WRITTEN PROBLEM - Count each line below that has "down" anywhere in it. Answer with the total alone.

SOURCE DATA -
##########

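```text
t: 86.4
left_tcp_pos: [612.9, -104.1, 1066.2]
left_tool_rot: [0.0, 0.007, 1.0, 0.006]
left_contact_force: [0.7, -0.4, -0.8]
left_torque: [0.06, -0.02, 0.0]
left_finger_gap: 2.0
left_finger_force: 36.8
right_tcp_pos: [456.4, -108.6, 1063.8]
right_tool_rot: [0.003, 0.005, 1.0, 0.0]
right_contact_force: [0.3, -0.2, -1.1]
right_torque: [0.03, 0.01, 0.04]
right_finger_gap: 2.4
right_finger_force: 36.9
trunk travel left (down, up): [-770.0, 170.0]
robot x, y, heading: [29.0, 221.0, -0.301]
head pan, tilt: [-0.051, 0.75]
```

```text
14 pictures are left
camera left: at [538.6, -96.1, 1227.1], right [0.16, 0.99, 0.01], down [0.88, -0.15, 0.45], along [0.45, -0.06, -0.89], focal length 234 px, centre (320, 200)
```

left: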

##########

ANSWER TO THE EXERCISE - 2